TEXT EXCERPT:

The k_{0_initial} values set in the analyses carried out adopting the “k₀ procedure” have been: 0.428 (C), 0.65 (E), 1 (F), 1.5 (G) and 2 (H), with ν’ = 0.3; k_{0_initial} = 0.65, with ν’ = 0.39 (D). In particular, the analyses implementing high k_{0_initial} values, F (k_{0_initial} = 1), G (k_{0_initial} = 1.5), and H (k_{0_initial} = 2), account for the high horizontal stresses caused by both the overconsolidation of the clay and the lateral compression due to tectonics. The alternative procedure used in the initialization of the slope model was “gravity loading.” This procedure sets the initial stress states by applying the soil self-weight to the slope model, which is set to have the final geometry from the start. The initial ratio of the normal effective stress on the vertical plane to the normal effective stress on the horizontal plane (which are not principal planes) is automatically set to the k₀ value in oedometric condition for an elastic material:

$$k_0=k_{0\_el}=\frac{\mathsf{\nu }\prime }{\left(1-\mathsf{\nu }\prime \right)}.$$

(4)

After the “gravity loading,” a plastic nil step was carried out to bring the system to equilibrium. The analyses adopting the gravity loading initialization procedure were run (analyses A and B, Table 2) for two different values of $\mathsf{\nu }\prime$: $\mathsf{\nu }\prime$= 0.3 (Figure 8a) and $\mathsf{\nu }\prime$= 0.39 (Figure 8b), where $\mathsf{\nu }\prime$= 0.3 is about the average for the reference clays, whereas $\mathsf{\nu }\prime$= 0.39 is not as representative. However, where the $k_{0\_el}=0.428$ (Equation (4)) corresponding to $\mathsf{\nu }\prime$ = 0.3 is quite low with respect to the site conditions in the context of the reference, for $\mathsf{\nu }\prime$ = 0.39 $k_{0\_el}$= 0.65, which is closer to reality. Values of k₀ higher than 0.65 cannot be achieved using a reasonable value of $\mathsf{\nu }\prime$, i.e., $\mathsf{\nu }\prime$ ≤ 0.4. Therefore, the gravity loading initialization could not be run for $k_{0\_el}$ higher than 0.65. The seepage conditions in analyses A and B were set to be equivalent to those set in the other analyses.

To assess the effects on the numerical predictions of the differences in the sole initialization procedure of the modelling, i.e., keeping the same values of the model parameters (Table 1), the results of the analyses with gravity loading initialization, A and B, need to be compared with analyses C and D (Table 2), respectively.

Discussion of the Initialization Stage Results

In Figure 8 the plastic points (i.e., nodes in which the stress state is at yield) at the end of the initialization stage are shown (red dots) for the different analyses (for the gravity loading, Figure 8a,b; for the k₀ procedure, Figure 8c–h). The corresponding shear strain fields are shown in Figure 9.

DATA EXCERPT:

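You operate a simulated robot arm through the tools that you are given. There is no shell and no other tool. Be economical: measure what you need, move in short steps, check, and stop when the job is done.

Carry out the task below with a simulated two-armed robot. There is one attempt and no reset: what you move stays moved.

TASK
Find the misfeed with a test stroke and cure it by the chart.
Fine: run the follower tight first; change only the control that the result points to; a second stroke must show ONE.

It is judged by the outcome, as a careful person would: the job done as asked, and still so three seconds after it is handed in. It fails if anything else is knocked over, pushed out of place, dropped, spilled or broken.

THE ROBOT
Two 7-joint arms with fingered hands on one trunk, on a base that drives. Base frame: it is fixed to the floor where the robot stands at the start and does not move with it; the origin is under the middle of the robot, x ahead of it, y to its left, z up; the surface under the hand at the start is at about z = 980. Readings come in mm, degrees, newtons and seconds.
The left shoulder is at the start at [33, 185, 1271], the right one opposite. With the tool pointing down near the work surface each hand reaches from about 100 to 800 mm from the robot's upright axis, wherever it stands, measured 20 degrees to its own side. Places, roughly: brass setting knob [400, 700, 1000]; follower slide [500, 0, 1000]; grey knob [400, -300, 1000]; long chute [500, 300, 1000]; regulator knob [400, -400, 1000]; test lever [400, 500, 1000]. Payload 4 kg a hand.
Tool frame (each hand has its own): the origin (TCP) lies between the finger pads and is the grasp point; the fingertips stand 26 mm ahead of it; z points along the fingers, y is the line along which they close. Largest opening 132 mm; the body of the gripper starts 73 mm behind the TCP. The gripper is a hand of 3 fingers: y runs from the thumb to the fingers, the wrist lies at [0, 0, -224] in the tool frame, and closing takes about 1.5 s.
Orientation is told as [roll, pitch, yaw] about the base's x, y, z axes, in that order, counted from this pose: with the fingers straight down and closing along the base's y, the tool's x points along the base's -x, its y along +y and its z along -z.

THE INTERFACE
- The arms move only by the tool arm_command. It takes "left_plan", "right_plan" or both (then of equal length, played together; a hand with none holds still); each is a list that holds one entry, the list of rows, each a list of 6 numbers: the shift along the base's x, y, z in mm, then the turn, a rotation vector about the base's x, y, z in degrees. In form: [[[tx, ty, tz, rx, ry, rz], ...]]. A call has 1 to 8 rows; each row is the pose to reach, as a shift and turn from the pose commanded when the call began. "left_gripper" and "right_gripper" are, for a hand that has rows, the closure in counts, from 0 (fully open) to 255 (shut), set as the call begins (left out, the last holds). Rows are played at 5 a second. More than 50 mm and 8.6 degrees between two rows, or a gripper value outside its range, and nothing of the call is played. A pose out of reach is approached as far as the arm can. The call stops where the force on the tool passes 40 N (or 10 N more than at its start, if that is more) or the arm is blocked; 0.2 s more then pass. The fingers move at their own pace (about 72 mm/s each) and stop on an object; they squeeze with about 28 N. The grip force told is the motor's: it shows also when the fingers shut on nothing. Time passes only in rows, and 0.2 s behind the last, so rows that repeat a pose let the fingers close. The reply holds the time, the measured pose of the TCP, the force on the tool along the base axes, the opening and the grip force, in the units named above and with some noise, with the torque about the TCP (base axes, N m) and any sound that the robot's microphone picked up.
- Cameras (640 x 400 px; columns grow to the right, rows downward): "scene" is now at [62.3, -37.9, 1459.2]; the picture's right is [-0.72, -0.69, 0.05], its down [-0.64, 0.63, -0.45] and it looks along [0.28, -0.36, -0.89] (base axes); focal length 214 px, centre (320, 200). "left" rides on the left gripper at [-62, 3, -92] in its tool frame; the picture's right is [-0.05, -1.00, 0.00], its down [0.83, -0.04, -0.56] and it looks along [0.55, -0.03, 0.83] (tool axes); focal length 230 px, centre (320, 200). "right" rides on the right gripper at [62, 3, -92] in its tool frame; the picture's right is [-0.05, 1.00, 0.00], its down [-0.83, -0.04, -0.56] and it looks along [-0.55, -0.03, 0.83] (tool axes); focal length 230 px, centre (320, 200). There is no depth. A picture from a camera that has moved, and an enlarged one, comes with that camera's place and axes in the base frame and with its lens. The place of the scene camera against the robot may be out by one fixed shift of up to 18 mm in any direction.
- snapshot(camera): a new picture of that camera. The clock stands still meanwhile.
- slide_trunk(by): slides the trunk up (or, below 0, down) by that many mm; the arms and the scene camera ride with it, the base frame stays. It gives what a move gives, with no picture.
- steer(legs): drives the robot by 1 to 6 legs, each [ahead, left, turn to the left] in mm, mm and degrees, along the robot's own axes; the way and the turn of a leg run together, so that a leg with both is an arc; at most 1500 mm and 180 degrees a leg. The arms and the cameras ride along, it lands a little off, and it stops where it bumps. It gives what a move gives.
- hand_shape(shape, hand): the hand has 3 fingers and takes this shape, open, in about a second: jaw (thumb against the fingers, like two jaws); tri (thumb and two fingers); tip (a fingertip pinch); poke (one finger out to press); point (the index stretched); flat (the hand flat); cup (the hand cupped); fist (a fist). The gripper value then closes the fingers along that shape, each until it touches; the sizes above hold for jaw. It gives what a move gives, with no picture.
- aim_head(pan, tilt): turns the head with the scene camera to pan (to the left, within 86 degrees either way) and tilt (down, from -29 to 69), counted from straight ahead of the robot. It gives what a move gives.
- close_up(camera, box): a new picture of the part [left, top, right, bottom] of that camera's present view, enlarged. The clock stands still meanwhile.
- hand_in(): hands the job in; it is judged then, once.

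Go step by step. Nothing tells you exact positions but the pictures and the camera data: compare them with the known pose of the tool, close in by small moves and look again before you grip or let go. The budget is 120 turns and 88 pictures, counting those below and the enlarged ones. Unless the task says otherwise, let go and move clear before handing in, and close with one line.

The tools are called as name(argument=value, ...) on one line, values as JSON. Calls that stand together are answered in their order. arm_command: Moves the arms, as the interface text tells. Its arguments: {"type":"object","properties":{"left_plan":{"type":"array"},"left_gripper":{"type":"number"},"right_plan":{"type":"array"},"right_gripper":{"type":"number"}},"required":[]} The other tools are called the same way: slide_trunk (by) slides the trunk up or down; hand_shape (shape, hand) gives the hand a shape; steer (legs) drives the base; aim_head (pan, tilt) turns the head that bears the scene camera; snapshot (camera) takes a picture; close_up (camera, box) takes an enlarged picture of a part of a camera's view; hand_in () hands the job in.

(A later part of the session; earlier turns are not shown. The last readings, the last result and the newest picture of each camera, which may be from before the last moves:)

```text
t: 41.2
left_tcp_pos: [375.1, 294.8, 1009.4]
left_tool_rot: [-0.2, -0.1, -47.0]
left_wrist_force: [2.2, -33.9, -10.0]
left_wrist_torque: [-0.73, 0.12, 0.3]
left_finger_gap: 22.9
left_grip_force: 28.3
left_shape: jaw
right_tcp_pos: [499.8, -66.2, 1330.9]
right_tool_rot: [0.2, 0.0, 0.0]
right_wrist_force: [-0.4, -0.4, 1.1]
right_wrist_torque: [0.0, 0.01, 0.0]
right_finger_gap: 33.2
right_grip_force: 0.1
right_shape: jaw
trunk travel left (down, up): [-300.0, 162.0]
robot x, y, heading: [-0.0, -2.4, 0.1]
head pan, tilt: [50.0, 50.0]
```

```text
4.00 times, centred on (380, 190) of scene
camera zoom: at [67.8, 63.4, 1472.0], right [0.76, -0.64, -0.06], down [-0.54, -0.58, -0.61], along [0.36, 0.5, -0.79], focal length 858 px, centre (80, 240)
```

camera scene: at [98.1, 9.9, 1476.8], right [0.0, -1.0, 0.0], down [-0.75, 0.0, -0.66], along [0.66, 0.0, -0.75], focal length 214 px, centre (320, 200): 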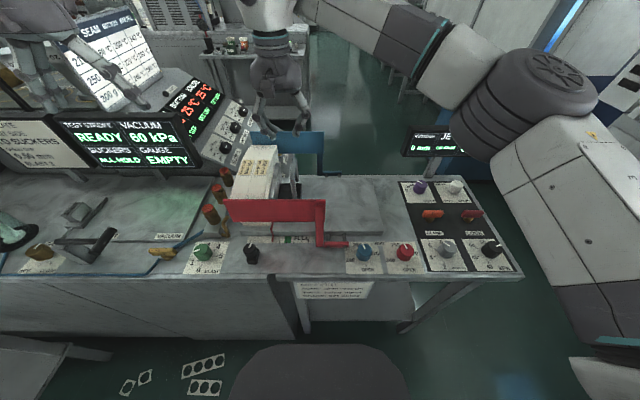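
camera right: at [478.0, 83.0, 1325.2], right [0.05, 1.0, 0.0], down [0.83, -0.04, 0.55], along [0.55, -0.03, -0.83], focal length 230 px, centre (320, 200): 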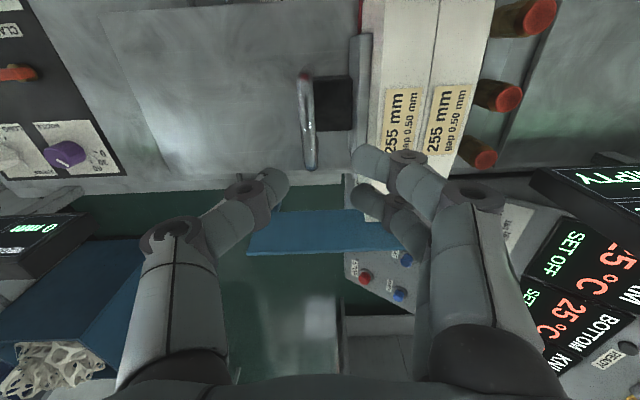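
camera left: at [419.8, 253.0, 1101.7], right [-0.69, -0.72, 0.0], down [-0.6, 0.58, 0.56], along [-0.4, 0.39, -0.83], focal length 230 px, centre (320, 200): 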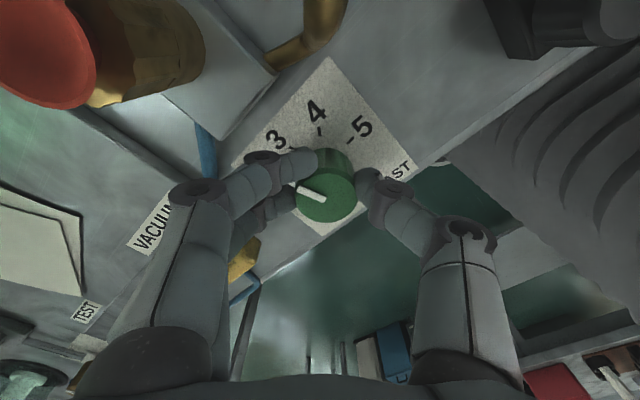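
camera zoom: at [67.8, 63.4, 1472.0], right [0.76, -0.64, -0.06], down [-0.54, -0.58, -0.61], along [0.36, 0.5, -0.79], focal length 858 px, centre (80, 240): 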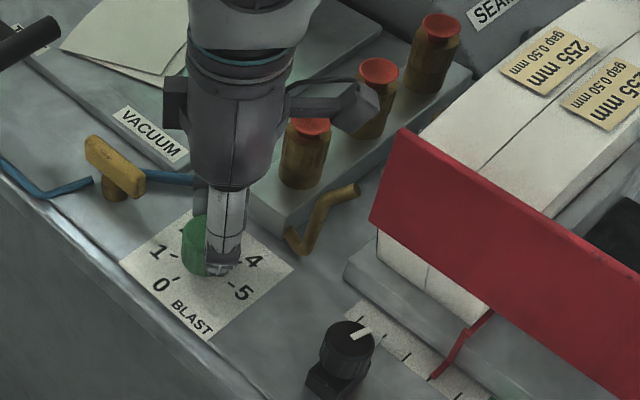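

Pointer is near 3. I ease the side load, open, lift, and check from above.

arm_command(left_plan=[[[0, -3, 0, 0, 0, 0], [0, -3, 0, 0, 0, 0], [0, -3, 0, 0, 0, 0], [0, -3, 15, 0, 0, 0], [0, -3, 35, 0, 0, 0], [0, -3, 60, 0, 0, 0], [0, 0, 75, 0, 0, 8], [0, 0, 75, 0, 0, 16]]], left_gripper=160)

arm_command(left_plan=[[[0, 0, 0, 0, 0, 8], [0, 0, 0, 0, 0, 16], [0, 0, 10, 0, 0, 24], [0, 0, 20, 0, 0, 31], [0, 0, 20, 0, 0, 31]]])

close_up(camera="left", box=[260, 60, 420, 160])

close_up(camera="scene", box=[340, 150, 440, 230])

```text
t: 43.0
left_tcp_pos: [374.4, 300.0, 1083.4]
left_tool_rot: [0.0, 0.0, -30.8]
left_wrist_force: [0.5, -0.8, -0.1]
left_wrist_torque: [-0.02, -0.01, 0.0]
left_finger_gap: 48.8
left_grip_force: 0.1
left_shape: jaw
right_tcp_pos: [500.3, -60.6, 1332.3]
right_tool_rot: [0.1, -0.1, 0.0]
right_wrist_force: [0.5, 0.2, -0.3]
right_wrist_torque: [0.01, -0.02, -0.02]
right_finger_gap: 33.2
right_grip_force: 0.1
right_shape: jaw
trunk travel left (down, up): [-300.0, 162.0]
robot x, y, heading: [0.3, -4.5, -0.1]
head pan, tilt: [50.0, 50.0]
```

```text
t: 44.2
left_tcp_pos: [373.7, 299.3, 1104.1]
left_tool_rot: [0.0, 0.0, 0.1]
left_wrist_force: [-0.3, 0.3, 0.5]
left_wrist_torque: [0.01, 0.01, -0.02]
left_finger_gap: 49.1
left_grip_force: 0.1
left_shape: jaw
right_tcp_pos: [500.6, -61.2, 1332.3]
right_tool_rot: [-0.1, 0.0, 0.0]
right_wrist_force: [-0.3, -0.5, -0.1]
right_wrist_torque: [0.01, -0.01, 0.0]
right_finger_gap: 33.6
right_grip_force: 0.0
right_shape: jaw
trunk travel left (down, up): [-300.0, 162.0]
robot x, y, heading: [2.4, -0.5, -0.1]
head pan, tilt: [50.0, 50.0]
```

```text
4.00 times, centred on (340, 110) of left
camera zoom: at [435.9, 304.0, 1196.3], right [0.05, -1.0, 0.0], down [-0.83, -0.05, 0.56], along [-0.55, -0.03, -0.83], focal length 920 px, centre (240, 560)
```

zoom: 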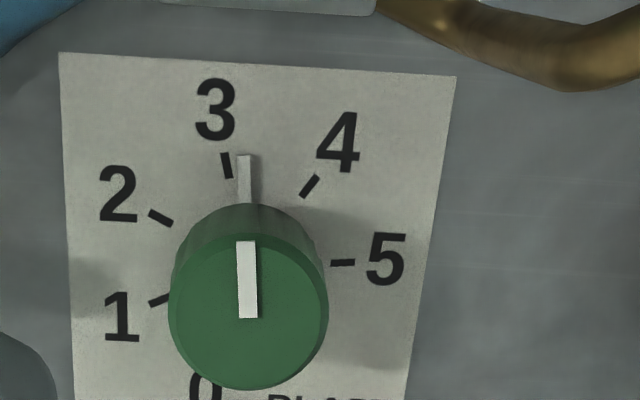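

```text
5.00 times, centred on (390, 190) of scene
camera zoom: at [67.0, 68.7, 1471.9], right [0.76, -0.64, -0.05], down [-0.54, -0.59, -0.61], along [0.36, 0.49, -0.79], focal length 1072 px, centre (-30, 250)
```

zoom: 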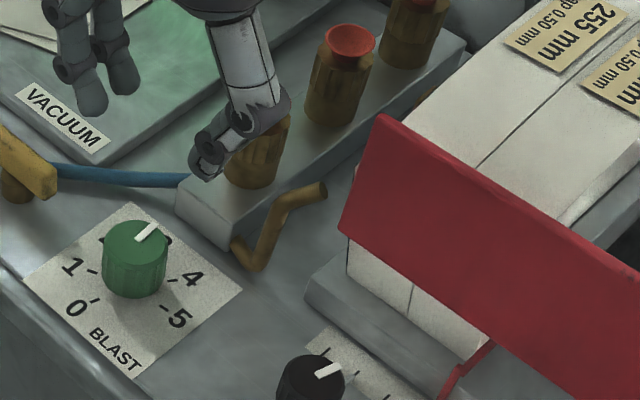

GIVEN REQUEST:
What does the text excerpt say from "In Figure 8" through "in Figure 9."? Give the exact wording.

COMPLETE ANSWER:
In Figure 8 the plastic points (i.e., nodes in which the stress state is at yield) at the end of the initialization stage are shown (red dots) for the different analyses (for the gravity loading, Figure 8a,b; for the k₀ procedure, Figure 8c–h). The corresponding shear strain fields are shown in Figure 9.